> **Brief**
Where a line holds the word "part", copy that line.

(Logs of tool calls and replies)
•••••
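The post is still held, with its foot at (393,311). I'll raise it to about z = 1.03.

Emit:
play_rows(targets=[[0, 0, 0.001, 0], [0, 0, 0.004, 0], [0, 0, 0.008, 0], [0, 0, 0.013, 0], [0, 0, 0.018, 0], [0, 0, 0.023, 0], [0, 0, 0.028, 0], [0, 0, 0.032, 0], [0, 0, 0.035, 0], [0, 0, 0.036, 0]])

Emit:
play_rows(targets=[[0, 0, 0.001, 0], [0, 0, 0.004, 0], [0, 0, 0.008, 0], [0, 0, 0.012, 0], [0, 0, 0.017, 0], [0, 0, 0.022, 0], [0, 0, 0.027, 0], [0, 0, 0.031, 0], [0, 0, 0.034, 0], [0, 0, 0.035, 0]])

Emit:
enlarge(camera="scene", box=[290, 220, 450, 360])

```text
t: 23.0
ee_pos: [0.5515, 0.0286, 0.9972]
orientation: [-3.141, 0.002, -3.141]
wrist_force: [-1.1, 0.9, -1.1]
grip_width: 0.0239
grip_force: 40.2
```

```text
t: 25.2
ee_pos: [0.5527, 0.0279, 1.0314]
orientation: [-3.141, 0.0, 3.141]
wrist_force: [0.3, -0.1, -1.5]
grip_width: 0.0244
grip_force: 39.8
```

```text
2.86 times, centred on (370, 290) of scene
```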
•••••
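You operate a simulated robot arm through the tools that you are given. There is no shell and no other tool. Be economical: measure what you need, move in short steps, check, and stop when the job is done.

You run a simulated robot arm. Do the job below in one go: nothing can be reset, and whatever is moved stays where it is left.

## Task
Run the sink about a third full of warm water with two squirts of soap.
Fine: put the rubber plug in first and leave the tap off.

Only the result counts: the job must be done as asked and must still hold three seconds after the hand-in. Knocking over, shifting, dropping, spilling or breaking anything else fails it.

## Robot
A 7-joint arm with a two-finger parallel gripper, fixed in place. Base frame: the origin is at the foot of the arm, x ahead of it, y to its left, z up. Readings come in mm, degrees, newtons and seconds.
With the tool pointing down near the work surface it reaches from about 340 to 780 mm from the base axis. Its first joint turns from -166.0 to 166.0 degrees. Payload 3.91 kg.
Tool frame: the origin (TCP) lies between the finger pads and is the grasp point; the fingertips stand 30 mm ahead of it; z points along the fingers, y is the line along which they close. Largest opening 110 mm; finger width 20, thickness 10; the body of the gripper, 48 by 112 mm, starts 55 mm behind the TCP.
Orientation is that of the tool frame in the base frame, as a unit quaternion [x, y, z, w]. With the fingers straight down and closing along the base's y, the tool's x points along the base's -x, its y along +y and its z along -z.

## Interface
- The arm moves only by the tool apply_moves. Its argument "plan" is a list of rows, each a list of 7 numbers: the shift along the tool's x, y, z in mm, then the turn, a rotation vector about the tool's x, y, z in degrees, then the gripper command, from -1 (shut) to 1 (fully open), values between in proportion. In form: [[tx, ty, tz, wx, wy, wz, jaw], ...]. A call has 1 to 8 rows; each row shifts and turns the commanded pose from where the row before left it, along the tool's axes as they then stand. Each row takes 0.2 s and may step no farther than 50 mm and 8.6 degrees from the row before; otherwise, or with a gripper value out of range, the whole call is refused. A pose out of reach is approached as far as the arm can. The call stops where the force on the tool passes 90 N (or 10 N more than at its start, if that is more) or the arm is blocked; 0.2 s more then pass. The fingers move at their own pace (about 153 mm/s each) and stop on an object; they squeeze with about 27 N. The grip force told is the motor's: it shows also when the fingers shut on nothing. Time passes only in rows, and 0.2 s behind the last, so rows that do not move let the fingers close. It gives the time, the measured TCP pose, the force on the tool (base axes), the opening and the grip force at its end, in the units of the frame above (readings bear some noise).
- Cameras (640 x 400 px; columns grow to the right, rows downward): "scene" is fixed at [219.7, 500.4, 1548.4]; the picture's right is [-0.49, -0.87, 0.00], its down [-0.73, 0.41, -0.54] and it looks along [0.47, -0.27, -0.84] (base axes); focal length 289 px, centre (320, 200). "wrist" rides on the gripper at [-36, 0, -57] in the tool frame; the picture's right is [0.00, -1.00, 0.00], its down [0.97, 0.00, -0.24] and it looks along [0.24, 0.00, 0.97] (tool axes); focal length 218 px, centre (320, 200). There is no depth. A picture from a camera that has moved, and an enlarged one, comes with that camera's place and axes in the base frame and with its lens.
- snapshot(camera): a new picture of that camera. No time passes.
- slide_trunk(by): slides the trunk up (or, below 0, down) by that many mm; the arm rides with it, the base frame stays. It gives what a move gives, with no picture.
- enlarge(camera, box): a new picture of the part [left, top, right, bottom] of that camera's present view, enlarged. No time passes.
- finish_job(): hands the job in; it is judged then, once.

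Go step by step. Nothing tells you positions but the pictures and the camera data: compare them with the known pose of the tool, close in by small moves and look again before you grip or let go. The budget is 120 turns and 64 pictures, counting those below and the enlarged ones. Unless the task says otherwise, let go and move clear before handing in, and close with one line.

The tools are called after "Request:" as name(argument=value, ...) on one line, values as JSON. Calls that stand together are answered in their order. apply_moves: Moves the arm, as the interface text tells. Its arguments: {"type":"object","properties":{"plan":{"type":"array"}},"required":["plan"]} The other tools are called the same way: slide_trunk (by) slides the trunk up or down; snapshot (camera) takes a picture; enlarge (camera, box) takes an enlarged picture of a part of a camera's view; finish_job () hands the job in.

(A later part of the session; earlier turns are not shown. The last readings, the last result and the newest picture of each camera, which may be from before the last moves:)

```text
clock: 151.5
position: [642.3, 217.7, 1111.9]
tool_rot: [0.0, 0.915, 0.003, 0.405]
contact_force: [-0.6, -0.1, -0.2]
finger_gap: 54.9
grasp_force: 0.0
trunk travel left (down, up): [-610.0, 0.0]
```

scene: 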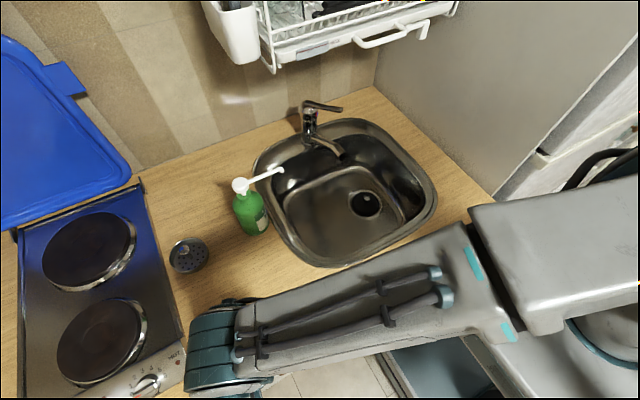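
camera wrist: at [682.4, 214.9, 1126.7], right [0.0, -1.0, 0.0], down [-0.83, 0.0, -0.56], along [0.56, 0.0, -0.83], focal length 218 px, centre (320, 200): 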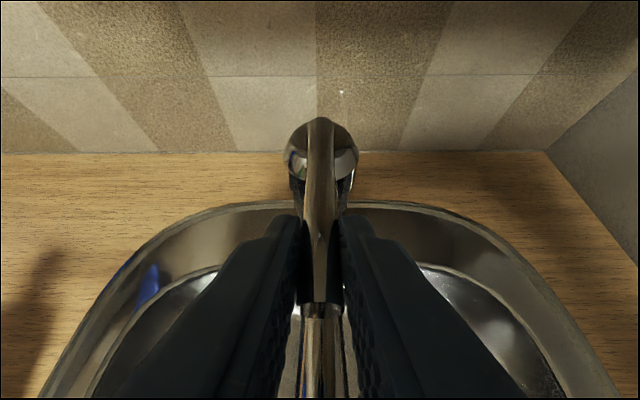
•••••
> **Complete response**
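- enlarge(camera, box): a new picture of the part [left, top, right, bottom] of that camera's present view, enlarged. No time passes.
The tools are called after "Request:" as name(argument=value, ...) on one line, values as JSON. Calls that stand together are answered in their order. apply_moves: Moves the arm, as the interface text tells. Its arguments: {"type":"object","properties":{"plan":{"type":"array"}},"required":["plan"]} The other tools are called the same way: slide_trunk (by) slides the trunk up or down; snapshot (camera) takes a picture; enlarge (camera, box) takes an enlarged picture of a part of a camera's view; finish_job () hands the job in.
(A later part of the session; earlier turns are not shown. The last readings, the last result and the newest picture of each camera, which may be from before the last moves:)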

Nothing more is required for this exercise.